Ingram leads kiwi swimming charge in Singapore

31 October 2008, 8:21AM
Femme

Beijing Olympian Melissa Ingram is chasing further success when the FINA World Cup swim series moves to Singapore this weekend.

Ingram, a member of Swimming New Zealand’s High Performance Centre, has moved to fifth overall on the women’s World Cup rankings with NZ$170,000 up for grabs for all swimmers at each Wold Cup short course meet and a further $600,000 to be distributed among the top three male and female swimmers at the end of the seven-meet series.

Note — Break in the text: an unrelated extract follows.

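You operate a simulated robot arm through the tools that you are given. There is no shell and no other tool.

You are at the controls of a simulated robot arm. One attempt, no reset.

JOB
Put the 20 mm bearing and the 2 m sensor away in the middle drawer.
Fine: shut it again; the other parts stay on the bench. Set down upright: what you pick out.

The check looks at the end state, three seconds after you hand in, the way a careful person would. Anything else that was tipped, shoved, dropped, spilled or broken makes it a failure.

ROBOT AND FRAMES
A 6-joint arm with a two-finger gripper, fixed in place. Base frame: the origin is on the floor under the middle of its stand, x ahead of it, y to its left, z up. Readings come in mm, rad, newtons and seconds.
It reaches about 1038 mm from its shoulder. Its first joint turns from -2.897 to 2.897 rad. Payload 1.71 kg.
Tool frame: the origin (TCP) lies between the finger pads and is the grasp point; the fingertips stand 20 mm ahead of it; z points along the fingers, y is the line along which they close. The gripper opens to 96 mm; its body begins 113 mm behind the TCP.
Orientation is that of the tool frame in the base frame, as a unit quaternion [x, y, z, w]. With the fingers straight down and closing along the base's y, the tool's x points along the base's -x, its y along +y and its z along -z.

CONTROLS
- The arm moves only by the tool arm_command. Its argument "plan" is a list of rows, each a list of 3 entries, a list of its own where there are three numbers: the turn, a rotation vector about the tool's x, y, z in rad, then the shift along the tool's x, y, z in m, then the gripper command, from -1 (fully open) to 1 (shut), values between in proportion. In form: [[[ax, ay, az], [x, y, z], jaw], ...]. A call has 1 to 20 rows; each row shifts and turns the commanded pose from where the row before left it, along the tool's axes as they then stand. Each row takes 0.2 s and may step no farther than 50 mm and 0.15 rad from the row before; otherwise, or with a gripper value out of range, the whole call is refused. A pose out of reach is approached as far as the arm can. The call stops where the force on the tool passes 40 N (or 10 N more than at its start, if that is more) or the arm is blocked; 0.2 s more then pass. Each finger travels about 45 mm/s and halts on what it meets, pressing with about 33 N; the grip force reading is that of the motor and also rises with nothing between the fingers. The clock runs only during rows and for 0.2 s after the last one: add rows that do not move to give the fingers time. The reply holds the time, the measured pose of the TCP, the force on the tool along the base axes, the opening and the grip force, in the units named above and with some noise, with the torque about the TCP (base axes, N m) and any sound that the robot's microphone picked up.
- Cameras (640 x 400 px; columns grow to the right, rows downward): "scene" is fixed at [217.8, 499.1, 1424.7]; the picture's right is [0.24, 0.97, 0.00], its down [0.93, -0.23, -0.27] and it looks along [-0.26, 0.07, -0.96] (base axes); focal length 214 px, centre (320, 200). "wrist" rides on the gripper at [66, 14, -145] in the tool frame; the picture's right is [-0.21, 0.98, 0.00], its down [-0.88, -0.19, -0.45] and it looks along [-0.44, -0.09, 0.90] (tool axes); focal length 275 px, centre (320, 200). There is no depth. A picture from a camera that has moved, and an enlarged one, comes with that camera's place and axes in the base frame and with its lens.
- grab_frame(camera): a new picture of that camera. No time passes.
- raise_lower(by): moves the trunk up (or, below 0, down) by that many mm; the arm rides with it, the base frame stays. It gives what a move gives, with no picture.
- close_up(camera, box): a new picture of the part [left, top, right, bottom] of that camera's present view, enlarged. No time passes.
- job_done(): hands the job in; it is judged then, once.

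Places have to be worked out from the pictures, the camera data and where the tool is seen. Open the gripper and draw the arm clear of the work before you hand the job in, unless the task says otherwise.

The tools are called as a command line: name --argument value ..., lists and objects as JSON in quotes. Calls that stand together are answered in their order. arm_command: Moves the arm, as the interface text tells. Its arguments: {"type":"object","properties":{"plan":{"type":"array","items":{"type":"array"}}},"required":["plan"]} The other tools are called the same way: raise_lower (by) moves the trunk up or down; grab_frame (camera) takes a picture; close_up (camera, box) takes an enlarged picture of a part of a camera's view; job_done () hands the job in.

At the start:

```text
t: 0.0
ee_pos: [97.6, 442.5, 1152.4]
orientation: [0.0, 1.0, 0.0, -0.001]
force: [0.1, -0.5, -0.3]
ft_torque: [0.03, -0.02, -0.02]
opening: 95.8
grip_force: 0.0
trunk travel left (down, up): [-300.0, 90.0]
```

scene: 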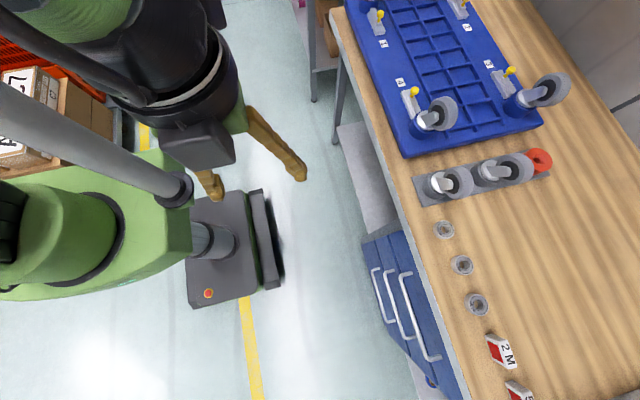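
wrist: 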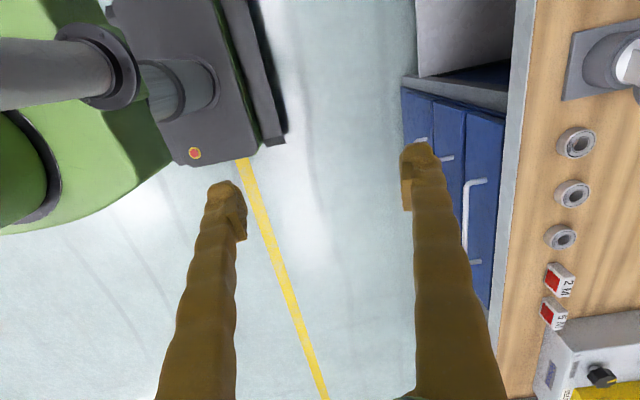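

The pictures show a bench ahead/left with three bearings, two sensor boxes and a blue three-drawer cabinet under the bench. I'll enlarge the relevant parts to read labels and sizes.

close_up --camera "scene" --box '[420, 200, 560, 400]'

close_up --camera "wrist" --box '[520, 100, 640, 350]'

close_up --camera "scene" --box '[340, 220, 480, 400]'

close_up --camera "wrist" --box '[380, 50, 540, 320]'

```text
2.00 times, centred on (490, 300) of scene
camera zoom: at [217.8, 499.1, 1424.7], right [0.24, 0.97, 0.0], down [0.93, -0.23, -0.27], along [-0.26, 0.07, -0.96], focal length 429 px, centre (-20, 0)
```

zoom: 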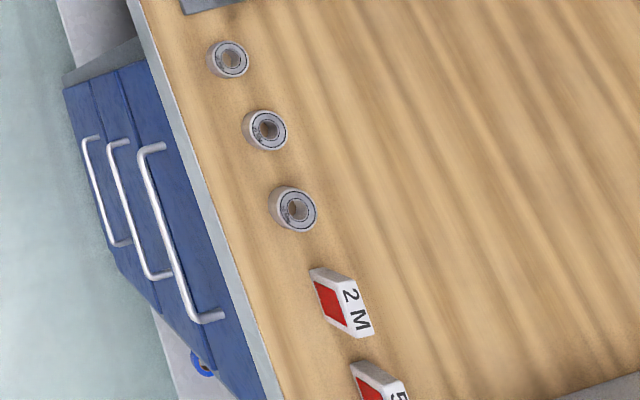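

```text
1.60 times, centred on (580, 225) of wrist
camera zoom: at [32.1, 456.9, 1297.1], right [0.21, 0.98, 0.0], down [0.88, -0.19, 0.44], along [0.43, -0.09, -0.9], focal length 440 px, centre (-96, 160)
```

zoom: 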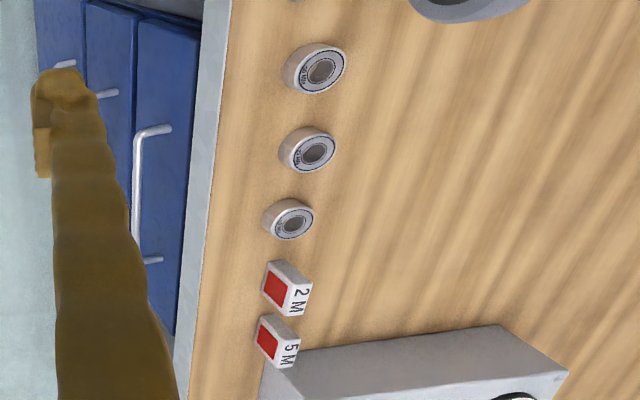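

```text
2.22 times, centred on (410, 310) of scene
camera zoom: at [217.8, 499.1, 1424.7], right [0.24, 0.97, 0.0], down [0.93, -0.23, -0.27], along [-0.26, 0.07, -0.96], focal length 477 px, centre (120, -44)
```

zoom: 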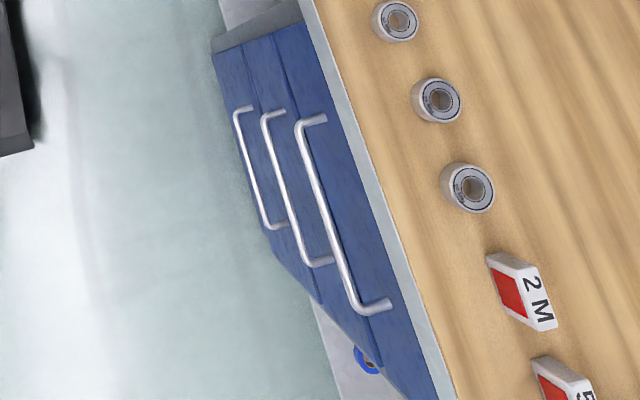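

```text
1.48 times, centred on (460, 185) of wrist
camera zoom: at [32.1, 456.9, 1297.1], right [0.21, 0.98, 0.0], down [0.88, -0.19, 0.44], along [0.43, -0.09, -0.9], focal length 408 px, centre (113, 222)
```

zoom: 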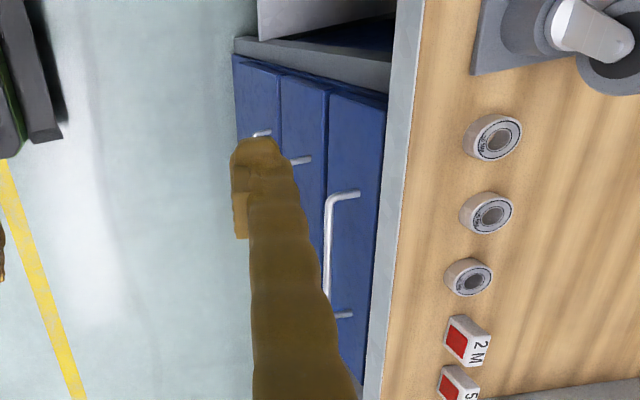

She leads a 14-strong New Zealand contingent to compete in Singapore, hoping to continue on the run of success achieved at the Sydney World Cup last weekend. Ingram enjoyed two wins and a second with two national open records.

“Melissa is in very good form and will be competing in the rest of the series including the three rounds in Europe,” coach Thomas Ansorg said.

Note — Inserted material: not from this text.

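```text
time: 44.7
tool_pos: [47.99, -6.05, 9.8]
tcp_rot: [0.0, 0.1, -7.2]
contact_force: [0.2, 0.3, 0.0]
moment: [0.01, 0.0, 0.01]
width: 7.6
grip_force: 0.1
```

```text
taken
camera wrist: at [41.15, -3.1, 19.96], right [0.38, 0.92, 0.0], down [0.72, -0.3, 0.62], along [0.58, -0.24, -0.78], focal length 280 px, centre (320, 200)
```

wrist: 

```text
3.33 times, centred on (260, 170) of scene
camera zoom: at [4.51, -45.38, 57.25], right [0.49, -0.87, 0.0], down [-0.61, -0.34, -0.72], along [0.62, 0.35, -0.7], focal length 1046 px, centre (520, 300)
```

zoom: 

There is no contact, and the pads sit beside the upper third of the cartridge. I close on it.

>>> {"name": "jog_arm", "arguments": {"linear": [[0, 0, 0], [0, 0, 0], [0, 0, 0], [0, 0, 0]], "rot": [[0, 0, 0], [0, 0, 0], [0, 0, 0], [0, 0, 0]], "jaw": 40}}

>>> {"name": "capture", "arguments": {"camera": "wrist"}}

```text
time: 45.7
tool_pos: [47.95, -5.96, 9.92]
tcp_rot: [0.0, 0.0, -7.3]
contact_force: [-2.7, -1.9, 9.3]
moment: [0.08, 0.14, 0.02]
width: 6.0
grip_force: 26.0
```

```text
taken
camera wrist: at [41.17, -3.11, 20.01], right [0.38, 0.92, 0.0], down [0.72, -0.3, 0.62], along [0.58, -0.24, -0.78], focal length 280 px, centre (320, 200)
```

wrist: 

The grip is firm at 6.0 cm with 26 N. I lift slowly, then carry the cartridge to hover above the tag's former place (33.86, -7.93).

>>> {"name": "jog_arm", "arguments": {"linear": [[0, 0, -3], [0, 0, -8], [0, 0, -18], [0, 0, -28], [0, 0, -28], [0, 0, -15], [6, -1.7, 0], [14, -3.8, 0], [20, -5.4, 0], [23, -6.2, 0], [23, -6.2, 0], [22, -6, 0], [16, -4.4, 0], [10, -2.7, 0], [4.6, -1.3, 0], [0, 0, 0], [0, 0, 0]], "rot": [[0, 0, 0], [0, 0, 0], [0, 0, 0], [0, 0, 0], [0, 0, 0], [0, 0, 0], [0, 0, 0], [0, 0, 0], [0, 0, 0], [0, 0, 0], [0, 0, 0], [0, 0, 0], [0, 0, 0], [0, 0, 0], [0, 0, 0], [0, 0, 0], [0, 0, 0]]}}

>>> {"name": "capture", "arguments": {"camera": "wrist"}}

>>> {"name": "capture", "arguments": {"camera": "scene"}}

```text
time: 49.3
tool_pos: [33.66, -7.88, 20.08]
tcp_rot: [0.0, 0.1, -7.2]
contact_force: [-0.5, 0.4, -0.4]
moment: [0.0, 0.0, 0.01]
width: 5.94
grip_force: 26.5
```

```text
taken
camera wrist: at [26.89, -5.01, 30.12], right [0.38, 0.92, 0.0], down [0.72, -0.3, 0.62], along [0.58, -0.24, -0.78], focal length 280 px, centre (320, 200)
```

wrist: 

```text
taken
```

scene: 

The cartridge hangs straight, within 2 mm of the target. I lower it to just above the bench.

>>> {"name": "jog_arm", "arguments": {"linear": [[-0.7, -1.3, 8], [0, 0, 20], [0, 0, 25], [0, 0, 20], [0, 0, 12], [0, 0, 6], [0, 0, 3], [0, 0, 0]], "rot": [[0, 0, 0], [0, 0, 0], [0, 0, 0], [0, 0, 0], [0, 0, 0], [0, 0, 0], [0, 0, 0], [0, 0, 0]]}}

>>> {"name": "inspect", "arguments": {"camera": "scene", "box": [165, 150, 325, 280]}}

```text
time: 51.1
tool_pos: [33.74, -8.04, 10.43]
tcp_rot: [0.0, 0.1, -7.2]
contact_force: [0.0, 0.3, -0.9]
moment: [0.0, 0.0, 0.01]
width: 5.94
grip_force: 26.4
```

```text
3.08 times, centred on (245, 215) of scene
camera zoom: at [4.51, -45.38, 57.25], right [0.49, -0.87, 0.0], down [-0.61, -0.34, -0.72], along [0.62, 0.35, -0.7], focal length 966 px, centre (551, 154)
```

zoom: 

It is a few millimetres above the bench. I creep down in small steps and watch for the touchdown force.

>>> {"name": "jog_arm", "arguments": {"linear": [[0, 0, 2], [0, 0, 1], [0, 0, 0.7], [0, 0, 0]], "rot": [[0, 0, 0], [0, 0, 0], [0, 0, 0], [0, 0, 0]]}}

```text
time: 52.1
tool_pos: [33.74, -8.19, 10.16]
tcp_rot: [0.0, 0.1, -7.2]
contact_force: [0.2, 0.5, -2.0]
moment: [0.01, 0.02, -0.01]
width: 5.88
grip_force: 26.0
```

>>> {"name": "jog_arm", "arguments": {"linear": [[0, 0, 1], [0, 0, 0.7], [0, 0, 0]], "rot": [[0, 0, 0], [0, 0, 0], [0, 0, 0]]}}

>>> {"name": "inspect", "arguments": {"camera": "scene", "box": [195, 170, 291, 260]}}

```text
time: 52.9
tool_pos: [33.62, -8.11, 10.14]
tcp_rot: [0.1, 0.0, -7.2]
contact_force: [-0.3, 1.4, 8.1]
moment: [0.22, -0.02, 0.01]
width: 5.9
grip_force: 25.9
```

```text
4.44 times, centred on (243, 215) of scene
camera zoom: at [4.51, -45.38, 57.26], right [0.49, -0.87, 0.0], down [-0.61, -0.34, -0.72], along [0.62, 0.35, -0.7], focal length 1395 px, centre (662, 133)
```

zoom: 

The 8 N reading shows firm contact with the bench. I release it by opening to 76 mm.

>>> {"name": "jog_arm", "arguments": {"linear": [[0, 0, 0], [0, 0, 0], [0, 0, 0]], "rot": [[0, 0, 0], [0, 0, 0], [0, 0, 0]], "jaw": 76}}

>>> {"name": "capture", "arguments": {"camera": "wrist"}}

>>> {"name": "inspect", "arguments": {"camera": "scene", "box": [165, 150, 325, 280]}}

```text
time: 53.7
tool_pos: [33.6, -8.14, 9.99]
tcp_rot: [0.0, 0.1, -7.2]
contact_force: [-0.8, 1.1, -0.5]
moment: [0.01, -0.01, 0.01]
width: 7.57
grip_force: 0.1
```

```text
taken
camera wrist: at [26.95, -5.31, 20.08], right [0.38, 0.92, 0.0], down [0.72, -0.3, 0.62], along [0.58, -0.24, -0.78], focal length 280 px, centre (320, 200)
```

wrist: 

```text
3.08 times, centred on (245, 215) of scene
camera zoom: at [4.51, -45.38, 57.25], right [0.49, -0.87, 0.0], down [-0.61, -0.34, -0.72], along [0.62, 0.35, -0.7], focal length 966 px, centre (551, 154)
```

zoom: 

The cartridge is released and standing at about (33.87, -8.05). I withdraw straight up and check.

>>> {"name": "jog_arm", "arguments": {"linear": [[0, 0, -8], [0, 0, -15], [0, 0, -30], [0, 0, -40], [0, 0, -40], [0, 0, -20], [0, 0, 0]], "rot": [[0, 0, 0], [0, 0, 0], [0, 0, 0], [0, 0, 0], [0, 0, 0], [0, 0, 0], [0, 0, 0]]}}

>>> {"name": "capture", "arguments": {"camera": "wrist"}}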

One record-breaker who won’t be in Singapore is West Auckland Aquatics swimmer Michael Jack, who has returned to complete university examinations. He produced a stunning performance to break the great Danyon Loader’s long-standing 200m freestyle short course mark. Jack swam 1:45.15 to sneak under the old time in coming second to Olympic gold medallist Osama Mellouli.

“It was a benchmark performance from Michael Jack who was also extremely impressive there.”

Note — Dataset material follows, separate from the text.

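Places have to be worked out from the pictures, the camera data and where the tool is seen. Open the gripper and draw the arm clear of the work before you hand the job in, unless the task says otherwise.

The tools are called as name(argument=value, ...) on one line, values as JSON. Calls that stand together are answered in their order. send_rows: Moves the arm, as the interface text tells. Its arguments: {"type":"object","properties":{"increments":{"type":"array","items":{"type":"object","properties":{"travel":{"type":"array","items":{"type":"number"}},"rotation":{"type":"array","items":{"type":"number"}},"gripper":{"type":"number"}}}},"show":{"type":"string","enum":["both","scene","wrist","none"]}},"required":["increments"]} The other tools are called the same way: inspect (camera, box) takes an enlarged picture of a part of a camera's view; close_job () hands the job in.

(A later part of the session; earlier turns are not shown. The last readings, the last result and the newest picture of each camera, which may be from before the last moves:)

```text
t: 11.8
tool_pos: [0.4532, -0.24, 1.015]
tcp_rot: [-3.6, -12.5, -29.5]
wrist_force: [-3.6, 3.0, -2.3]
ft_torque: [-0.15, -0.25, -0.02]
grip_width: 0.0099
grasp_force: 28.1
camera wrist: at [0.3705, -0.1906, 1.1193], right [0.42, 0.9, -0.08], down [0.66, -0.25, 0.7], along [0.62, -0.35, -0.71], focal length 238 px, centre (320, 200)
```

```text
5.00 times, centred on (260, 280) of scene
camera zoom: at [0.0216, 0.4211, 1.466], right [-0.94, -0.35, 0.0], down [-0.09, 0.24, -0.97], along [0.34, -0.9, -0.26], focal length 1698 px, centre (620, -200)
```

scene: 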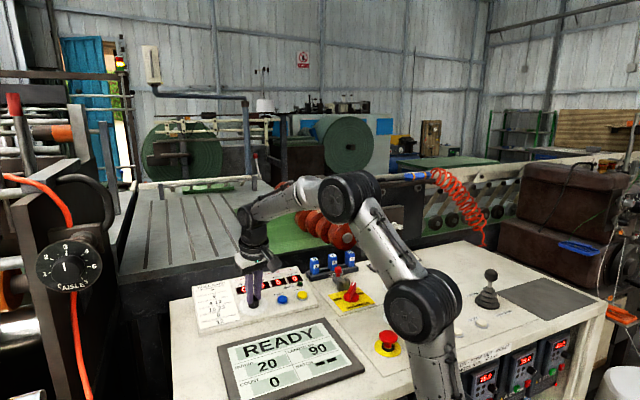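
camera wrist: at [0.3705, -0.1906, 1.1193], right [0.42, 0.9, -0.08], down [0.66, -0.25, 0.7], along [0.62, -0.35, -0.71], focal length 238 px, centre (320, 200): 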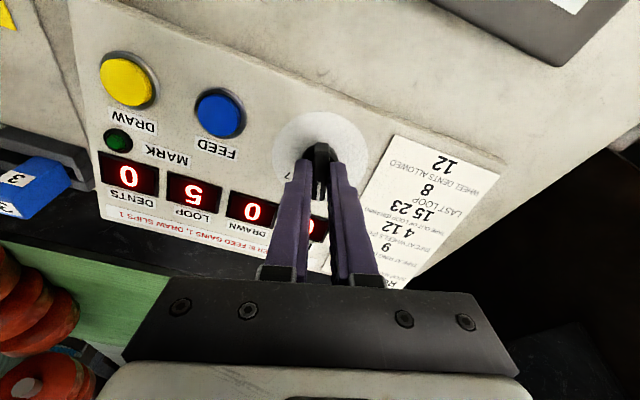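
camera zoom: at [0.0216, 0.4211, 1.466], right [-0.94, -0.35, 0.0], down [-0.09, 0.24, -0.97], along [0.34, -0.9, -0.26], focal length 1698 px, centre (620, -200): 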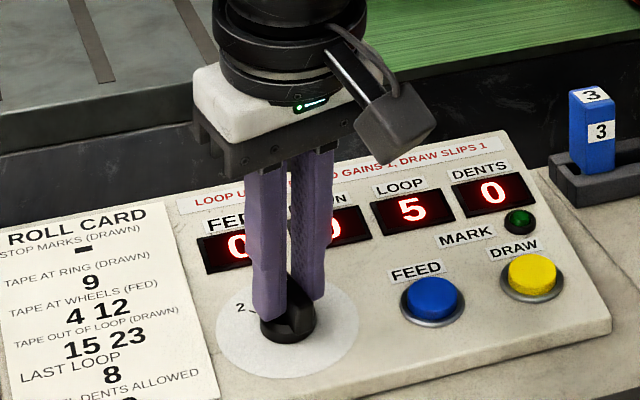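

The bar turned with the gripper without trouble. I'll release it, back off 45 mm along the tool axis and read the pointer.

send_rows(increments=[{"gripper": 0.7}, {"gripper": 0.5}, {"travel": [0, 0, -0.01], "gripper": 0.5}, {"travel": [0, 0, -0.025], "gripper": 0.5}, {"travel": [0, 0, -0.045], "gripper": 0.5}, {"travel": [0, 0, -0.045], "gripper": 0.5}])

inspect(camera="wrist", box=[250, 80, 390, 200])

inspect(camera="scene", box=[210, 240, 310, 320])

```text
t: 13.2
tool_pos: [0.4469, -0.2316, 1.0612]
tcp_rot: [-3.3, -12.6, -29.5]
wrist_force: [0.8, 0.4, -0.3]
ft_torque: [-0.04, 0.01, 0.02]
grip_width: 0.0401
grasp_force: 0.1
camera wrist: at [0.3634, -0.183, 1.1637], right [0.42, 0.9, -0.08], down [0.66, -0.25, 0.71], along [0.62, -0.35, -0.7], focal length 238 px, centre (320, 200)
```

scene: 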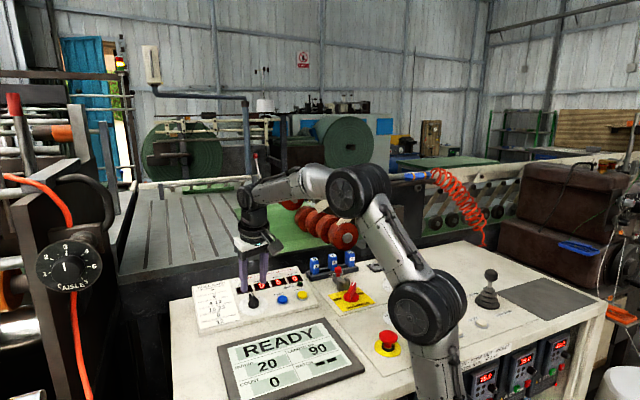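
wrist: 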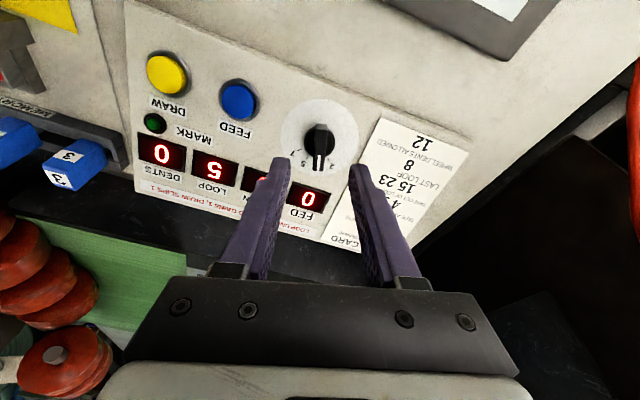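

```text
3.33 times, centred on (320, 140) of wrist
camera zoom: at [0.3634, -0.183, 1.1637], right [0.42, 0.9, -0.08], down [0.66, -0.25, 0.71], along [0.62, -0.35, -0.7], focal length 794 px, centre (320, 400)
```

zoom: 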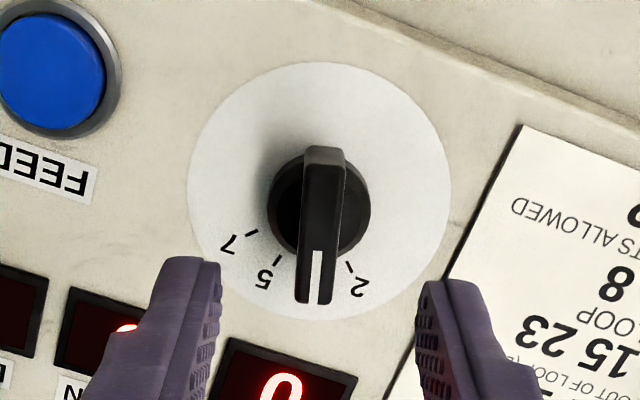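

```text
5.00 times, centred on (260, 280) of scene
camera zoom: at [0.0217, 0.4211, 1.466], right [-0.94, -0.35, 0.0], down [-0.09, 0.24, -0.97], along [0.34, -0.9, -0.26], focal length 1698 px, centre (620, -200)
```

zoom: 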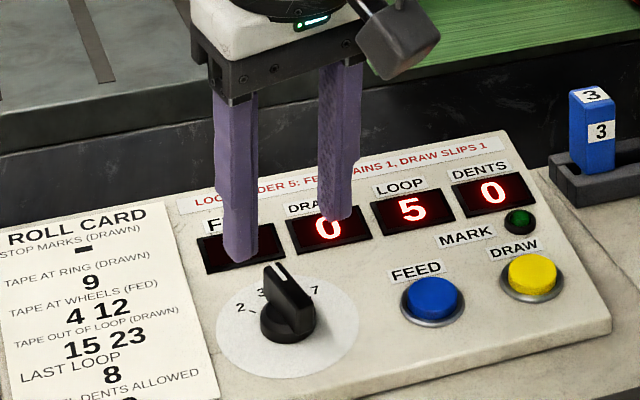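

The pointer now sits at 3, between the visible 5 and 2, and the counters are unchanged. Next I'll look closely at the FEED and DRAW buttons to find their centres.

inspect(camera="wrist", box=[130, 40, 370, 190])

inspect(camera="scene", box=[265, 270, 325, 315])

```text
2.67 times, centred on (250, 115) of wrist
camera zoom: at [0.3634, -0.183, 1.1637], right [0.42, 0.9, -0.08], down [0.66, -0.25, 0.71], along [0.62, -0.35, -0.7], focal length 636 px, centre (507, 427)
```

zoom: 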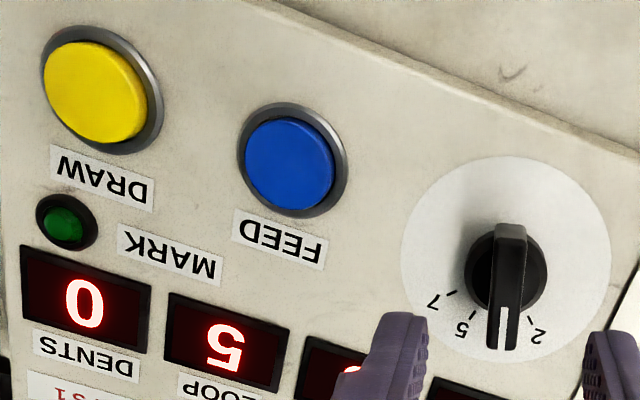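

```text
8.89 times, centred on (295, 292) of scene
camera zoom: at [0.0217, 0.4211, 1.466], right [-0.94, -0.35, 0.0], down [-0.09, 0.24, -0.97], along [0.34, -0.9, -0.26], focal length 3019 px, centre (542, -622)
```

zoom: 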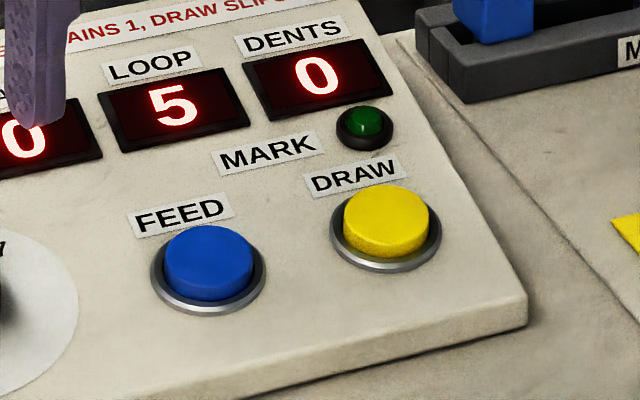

New Zealand swimmers enjoyed eight podium placings at Sydney from Ingram, Natalie Wiegersma, Charlotte Webby, Glenn Snyders, Matt Woodrow and Jack, with four of them swimming in Singapore.

Southland’s Wiegersma, 18, was third in the 20-0m individual medley and will be joined by her sister Joyce in Singapore with coach Jeremy Duncan.

Wellington’s Matt Woodrow, 20, who produced a stunning effort to be second behind Mellouli over 1500m in Sydney, will be looking for a repeat of his victory in this event in Singapore last year. He joins fellow SwimZone clubmates John Gatfield and Steven Kent under coach Frank Tourelle.

Webby enjoyed a breakthrough third placing over 800m freestyle in Sydney and ventures to Singapore with Dylan Dunlop-Barrett from the small Bell Block club in Taranaki under coach Sue Southgate.

Olympic coach Donna Bouzaid has six swimmers competing in Singapore including Beijing swimmers Daniel Bell and Mark Herring, fellow West Auckland Aquatics clubmates Natasha Simpson, Anneke Jenkins and Brett Newall and Kane Radford from Aquatix Rotorua.

The Singapore event completes the Africa-Oceania swing of World Cup meets and will conclude next month with meets at Moscow, Stockholm and Berlin.